AVAILABLE DATA
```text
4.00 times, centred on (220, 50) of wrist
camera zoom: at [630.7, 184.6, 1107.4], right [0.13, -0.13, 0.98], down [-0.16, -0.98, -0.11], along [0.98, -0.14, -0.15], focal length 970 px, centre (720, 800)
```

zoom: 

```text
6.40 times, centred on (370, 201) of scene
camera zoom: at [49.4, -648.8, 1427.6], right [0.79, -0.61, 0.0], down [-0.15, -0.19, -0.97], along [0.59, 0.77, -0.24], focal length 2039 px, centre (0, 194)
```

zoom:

WHAT YOU WILL DO
Restate the data above word for word, please. Format the lines as a JSON array of strings and drop empty lines.

SOLUTION TO THIS EXERCISE
[
  "```text",
  "4.00 times, centred on (220, 50) of wrist",
  "camera zoom: at [630.7, 184.6, 1107.4], right [0.13, -0.13, 0.98], down [-0.16, -0.98, -0.11], along [0.98, -0.14, -0.15], focal length 970 px, centre (720, 800)",
  "```",
  "zoom: ",
  "```text",
  "6.40 times, centred on (370, 201) of scene",
  "camera zoom: at [49.4, -648.8, 1427.6], right [0.79, -0.61, 0.0], down [-0.15, -0.19, -0.97], along [0.59, 0.77, -0.24], focal length 2039 px, centre (0, 194)",
  "```",
  "zoom:"
]